VIVO IN UN mondo dove tutti parlano in continuazione di innovazione, creatività, start-up, silicon valley e via dicendo. Ci vivo da quindici anni. Mi sono anche un po' logorato, soprattutto adesso che (per la terza volta) l'onda lunga dell'ideologia del Progresso declinata sul lato digitale è tornata a saturarci la vita.
Ci sono intere riviste e giornali, siti e carriere (inclusa la mia, se vogliamo chiamarla carriera) costruiti su questi presupposti: innovazione, creatività, start-up e via dicendo. Un mondo che urla tutti i giorni l'eccezionalità sino a fartela diventare normale, sino a che non si comincia a credere che la cosa importante, da cercare e seguire, siano le suddette start-up, al fine della innovazione e della creatività.
Qualità queste ultime che, assieme al fatto di essere giovane, non sono misurabili (come fai a misurare la creatività?) e che tutti possono pensare di avere? Chi può smentirmi se dico che sono creativo?
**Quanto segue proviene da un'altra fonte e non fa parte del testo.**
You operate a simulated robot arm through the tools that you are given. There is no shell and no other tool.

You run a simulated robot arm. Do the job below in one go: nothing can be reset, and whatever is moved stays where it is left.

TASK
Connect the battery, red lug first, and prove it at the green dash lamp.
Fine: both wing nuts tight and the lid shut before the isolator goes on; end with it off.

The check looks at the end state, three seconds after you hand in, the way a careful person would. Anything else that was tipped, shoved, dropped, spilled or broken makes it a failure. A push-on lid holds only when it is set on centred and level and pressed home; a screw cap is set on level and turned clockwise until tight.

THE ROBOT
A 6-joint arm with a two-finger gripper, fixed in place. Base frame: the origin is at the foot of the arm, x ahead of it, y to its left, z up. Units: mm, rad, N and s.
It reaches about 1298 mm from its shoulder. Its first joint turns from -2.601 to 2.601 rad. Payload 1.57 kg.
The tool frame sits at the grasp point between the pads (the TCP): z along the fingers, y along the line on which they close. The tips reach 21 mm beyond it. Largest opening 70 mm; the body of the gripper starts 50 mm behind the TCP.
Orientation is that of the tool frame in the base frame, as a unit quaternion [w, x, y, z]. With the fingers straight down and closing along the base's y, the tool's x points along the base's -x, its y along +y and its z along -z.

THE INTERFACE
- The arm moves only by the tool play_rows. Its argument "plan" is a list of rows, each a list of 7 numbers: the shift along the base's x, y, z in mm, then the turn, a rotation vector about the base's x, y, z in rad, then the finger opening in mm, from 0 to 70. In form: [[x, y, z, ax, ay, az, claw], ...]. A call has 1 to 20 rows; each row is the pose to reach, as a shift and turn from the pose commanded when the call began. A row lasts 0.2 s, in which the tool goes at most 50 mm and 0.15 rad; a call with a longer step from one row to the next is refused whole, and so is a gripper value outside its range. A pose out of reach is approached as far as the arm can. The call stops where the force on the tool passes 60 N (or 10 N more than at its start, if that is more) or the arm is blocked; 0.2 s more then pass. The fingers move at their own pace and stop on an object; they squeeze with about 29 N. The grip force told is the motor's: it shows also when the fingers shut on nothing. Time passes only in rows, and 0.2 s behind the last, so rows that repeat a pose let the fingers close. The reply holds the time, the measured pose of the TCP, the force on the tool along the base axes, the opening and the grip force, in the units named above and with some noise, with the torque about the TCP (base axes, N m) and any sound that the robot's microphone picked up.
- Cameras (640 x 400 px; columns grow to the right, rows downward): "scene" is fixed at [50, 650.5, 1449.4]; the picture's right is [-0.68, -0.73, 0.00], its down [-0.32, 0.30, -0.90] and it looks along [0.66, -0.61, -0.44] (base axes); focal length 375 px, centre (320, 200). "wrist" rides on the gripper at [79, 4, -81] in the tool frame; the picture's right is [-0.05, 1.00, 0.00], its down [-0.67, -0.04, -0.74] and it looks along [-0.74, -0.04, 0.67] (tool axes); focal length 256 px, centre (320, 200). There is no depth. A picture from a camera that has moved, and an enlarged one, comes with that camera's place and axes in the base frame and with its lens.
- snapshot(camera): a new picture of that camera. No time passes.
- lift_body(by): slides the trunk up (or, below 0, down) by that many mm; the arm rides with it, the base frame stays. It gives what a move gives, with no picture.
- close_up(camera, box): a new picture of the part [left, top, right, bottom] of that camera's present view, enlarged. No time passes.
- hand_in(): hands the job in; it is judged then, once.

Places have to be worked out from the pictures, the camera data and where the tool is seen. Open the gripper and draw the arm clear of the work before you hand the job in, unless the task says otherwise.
Chi può smentirmi se dico che il problema è che la società italiana vecchia e bloccata non mi consente di portare avanti le miei idee, la mia start-up interiore di cui sono l'unico CEO, perché i vecchi mettono i bastoni tra le ruote e in Italia l'unico peccato che nessuno ti perdona è avere successo etc.
La parte difficile, gli allenamenti quotidiani durissimi del fantasista del pallone, del tennista estroso, nessuno li considera mai. Non fanno notizia neanche al cinema: quando c'è da lavorare nei film di solito cessano i dialoghi, parte la musica e si va di montaggio. Lavorare fa fatica. E per di più è anche misurabile. Perché sono misurabili i fatturati, i ritorni sugli investimenti, la capacità di strutturare e far crescere il business e via dicendo. Se sono misurabili, si vendono male, mentre il mercato vuole comprare e vendere in condizioni di asimmetria informativa parziale o totale (in questo caso si chiama incertezza e serve per dare la speranza che una cosa che compri a 5 poi domani vale 10 e ci guadagni).
In sostanza, si va sul mercato con talento e innovazione e creatività e capacità di adempiere a vincoli burocratici per far vedere che si vale anche nelle procedure (ma servono solo a fare piani marketing che veicolano talento e innovazione) con quella impossibilità a sapere se la cosa che si sta realmente facendo ha senso oppure no, se venderà oppure no, se funzionerà oppure no. Questo serve a trasformare una azienda, una start-up, un produttore di cose in un titolo vendibile e comprabile sul mercato, a rendere l'industria una cosa della finanza (che fa meno fatica, è più veloce e non richiede idee particolarmente geniali di per sé).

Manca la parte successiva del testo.